In Zambia's North Luangwa Valley, where rampant illegal wildlife poaching in the 1980s decimated the wild elephant population and left villagers living in extreme poverty, Hammerskjoeld Simwinga - known as Hammer - is utilizing innovative sustainable community development strategies to restore wildlife and transform this poverty-stricken area.

Heading up the North Luangwa Wildlife Conservation and Community Development Programme (NLWCCDP), Simwinga protects the biodiversity of the North Luangwa National Park while simultaneously improving village life in the region through micro-lending, education, rural health programs and women's empowerment.

Simwinga began working in the region with the US-funded North Luangwa Conservation Project in 1994, when local economies relied heavily on income from poaching. He helped villagers form "wildlife clubs" that used small business loans to provide basic goods, services and legal jobs as alternatives to working for the poachers. Each wildlife club was run as a free enterprise; village entrepreneurs were expected to repay their start-up loans.

Through the wildlife clubs, villagers opened small general stores and grinding mills, offering employment to millers, mechanics and bookkeepers. The program also assisted subsistence farmers with seed loans, transportation and technical assistance to help them grow protein-rich crops with better yields so they did not have to depend on meat from wild animals.
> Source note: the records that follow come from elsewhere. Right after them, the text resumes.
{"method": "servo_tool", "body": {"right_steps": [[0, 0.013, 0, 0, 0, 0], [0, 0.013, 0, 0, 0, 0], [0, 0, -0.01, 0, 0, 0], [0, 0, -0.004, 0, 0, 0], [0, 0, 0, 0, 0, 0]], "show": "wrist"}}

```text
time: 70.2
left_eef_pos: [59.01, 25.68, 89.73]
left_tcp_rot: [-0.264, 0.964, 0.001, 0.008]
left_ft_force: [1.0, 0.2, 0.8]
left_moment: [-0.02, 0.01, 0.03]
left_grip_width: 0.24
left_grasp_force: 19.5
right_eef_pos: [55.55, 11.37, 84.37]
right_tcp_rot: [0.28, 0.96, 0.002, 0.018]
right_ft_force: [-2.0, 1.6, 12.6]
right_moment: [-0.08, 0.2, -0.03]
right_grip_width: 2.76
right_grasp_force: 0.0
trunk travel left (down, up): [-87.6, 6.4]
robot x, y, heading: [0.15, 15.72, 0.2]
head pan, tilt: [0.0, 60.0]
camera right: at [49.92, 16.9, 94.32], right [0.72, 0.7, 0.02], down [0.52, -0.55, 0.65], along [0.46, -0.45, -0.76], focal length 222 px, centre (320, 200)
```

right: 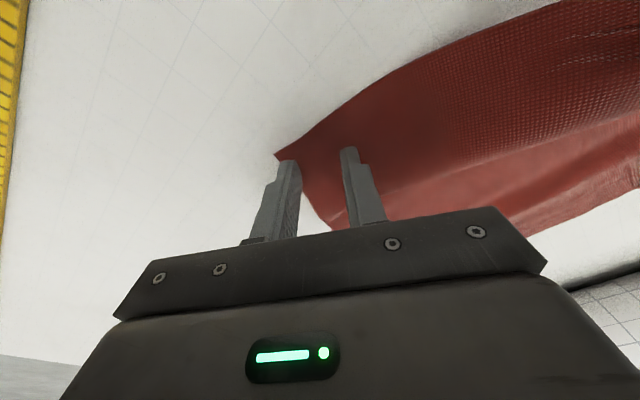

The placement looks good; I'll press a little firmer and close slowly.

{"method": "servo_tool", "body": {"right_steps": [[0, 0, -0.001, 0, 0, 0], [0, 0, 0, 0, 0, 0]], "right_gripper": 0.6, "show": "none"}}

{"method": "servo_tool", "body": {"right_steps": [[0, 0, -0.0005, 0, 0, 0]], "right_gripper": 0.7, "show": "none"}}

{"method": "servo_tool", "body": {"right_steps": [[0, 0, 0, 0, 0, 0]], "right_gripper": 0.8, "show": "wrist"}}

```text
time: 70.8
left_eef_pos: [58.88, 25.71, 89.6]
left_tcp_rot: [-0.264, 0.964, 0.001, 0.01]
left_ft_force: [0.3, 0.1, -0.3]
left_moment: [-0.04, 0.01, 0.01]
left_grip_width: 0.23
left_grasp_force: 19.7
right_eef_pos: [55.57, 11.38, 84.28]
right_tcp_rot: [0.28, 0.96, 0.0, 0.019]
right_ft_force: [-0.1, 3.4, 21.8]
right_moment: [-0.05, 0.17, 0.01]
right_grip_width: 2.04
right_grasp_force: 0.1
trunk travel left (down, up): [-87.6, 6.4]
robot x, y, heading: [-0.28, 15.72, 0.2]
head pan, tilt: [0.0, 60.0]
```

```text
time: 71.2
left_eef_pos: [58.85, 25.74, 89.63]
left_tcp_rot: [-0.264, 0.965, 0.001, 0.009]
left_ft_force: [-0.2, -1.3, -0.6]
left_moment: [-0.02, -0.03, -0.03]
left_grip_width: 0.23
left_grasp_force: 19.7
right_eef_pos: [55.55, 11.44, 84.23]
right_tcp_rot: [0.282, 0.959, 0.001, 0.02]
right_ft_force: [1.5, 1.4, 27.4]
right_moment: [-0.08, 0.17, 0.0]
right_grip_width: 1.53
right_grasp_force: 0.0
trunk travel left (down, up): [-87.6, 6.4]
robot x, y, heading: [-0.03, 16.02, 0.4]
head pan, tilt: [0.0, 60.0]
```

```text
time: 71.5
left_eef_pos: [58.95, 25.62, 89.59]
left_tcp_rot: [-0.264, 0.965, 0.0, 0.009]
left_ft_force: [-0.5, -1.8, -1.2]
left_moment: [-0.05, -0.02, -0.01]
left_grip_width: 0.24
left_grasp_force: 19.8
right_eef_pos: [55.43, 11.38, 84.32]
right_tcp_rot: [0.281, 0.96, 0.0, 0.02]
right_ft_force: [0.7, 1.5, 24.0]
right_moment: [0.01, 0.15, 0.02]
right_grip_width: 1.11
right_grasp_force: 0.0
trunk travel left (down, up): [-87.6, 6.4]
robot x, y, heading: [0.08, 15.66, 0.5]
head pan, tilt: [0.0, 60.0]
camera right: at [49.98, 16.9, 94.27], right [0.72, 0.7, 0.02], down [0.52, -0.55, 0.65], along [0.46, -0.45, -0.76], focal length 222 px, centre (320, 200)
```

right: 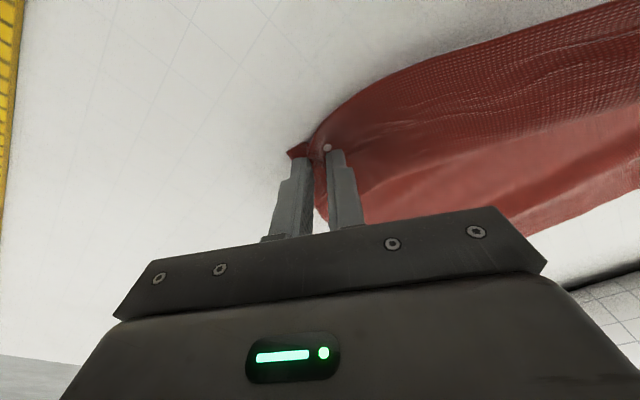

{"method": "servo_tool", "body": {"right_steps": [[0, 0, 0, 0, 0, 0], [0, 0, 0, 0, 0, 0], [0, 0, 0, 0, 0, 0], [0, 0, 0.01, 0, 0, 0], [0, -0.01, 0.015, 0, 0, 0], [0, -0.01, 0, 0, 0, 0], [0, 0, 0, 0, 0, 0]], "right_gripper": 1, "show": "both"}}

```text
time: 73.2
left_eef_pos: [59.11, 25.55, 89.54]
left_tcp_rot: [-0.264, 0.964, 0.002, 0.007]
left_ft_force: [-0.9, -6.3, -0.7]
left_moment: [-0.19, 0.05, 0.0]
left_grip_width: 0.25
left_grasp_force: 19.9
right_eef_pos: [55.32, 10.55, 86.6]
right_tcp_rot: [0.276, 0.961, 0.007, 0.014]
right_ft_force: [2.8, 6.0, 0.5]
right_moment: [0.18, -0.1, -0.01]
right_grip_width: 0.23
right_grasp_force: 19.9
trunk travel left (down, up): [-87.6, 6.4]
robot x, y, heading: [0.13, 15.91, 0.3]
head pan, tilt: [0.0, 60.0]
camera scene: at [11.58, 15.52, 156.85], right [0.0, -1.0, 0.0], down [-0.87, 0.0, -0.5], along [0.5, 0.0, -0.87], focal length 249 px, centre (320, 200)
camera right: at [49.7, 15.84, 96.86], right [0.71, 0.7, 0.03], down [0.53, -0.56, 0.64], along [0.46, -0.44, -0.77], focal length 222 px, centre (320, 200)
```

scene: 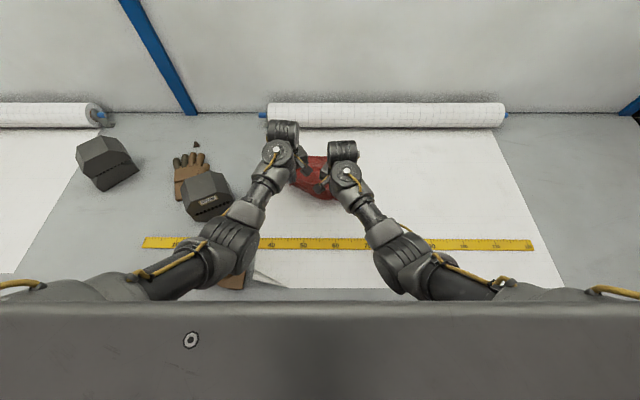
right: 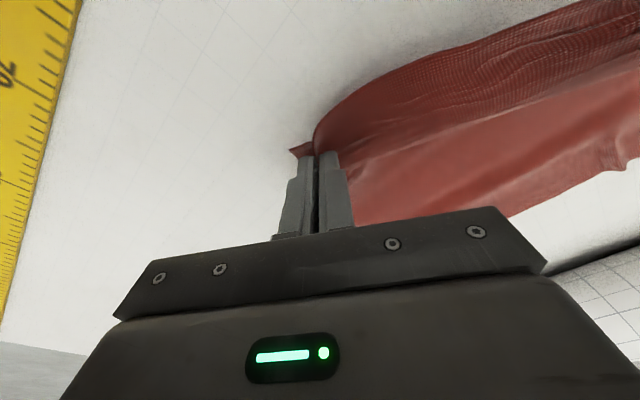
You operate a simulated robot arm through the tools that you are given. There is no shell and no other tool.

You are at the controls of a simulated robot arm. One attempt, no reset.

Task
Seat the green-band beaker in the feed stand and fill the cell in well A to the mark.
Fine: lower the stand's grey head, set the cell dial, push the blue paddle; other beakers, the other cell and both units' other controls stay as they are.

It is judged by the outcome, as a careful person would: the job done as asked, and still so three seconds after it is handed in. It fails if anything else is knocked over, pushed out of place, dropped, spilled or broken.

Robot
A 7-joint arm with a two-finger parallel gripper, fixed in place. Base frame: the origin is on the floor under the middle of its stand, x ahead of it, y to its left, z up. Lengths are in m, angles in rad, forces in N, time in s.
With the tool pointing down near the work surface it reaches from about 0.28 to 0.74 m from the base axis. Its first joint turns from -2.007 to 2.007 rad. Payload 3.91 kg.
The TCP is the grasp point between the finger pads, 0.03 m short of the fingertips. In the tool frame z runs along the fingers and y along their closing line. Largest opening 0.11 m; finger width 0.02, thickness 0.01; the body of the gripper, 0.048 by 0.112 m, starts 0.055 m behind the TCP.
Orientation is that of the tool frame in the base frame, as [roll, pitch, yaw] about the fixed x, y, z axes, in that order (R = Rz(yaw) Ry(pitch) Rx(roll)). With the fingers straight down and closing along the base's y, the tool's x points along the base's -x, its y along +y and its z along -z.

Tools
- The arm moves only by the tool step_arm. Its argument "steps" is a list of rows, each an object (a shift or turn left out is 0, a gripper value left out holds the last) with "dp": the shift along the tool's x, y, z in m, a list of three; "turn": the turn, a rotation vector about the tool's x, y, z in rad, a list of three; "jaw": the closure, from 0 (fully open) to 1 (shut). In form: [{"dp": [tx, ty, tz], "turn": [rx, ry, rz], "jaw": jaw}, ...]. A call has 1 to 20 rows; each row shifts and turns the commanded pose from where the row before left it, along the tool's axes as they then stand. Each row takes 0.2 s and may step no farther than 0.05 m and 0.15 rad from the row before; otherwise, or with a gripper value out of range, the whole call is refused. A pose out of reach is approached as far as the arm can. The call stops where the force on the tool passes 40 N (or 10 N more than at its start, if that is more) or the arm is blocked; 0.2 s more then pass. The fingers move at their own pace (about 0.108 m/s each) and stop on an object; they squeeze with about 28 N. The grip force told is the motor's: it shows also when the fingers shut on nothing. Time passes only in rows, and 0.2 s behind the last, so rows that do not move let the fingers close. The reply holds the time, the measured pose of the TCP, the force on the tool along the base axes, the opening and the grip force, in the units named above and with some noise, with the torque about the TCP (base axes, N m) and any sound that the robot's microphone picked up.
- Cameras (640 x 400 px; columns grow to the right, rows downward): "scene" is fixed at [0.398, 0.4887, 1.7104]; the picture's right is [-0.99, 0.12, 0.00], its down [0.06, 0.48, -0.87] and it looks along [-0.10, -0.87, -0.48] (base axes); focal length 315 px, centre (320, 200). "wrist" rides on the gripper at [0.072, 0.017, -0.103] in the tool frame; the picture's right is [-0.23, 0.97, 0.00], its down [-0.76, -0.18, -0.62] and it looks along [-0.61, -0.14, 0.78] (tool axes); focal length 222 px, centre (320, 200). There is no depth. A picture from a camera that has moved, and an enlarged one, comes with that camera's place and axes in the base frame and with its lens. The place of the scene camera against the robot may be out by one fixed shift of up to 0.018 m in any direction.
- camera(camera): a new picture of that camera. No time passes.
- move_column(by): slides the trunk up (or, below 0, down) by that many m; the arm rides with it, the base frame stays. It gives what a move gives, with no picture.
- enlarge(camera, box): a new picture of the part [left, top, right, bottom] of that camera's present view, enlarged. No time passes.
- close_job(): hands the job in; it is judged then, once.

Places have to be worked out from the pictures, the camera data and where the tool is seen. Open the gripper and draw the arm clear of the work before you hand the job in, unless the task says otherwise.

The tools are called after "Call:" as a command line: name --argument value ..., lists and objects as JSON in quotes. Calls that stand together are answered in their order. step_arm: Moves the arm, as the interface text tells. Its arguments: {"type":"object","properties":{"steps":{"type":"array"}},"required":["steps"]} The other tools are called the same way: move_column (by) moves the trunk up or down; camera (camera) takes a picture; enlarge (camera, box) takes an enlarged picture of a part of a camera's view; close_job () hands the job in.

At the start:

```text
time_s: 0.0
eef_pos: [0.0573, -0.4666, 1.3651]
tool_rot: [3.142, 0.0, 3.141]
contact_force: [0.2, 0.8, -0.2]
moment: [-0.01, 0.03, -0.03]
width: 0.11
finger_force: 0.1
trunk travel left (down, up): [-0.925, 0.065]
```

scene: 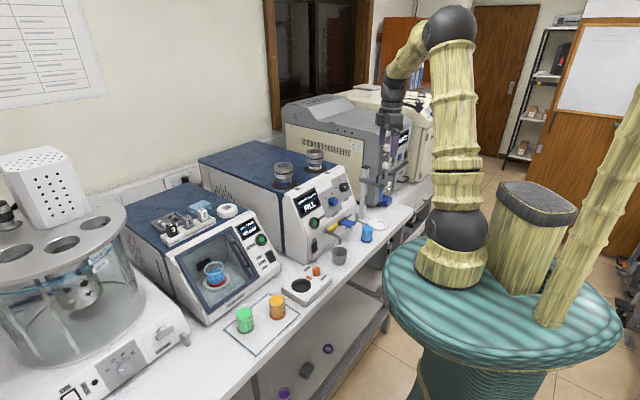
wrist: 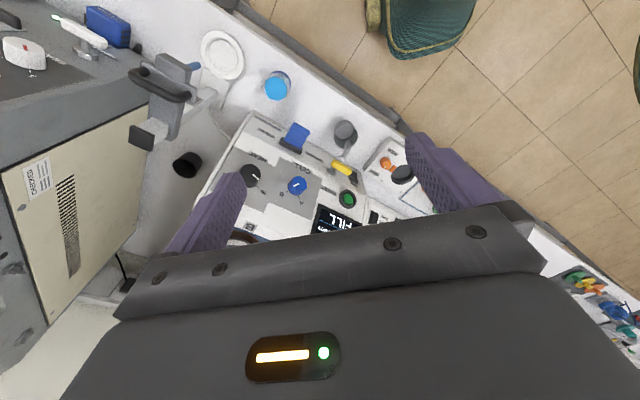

Simwinga tied the entire project to protection of the wildlife, thus supplanting an illicit economy based on poaching with a legal one.

Simwinga's tireless efforts have led to a dramatic transformation of the region. Income has increased one hundred-fold among the villagers and family food stocks have doubled. As a result, illegal elephant poaching is now 98 percent controlled and bush meat poaching is minimal. Wildlife has returned to the area, including elephants, hippos, Cape buffalos, and puku. Even critically endangered black rhinos have been reintroduced in the North Luangwa National Park by the Frankfurt Zoological Society.

The program now reaches more than 35,000 people and serves as a model for other sustainable development programs throughout the African continent.

Government Interference and Continuing Need for Support

Simwinga began his community development work with the North Luangwa Conservation Project (NLCP), a US-funded organization founded in 1986 by Dr. Delia and Mark Owens that trained local game scouts and worked with villages to rehabilitate and conserve the 6,200-square-kilometer North Luangwa National Park. In the 1980s the Convention on International Trade in Endangered Species (CITES) set regulations on, but did not ban, trade in ivory, resulting in years of massive elephant poaching in Africa; half of Africa's 1.2 million wild elephants were killed between 1979 and 1989 and North Luangwa's elephant population dropped from 17,000 to 1,300.

As the successes of NLCP's work became apparent in the mid-1990s, powerful government officials and others capitalizing on poaching saw their profits dwindle with the slowdown in the illicit ivory and meat trade. In 1996, Zambian government officials arrived in Mpika and seized the NLCP offices; the entire project came to a halt. Within weeks the project was reopened but after a year of uncertainty, NLCP was turned over to a new management organization. They were unable to fund all of NLCP's initiatives and quickly dropped support for all village development programs.

But Simwinga was undeterred. He worked tirelessly to keep the community development program moving forward, funding the project partially through loan payments from villagers. For almost a year he worked alone with the communities, regularly walking 30 kilometers between villages. Slowly he pulled together a substantial Zambian non-government organization, NLWCCDP, and attracted small funding to keep the work alive. His challenge now is to manage the ever-growing demand for the project in neighboring regions and bolster financial support from the international community.

In 2007, Time Magazine named Simwinga one of their "Heroes of the Environment."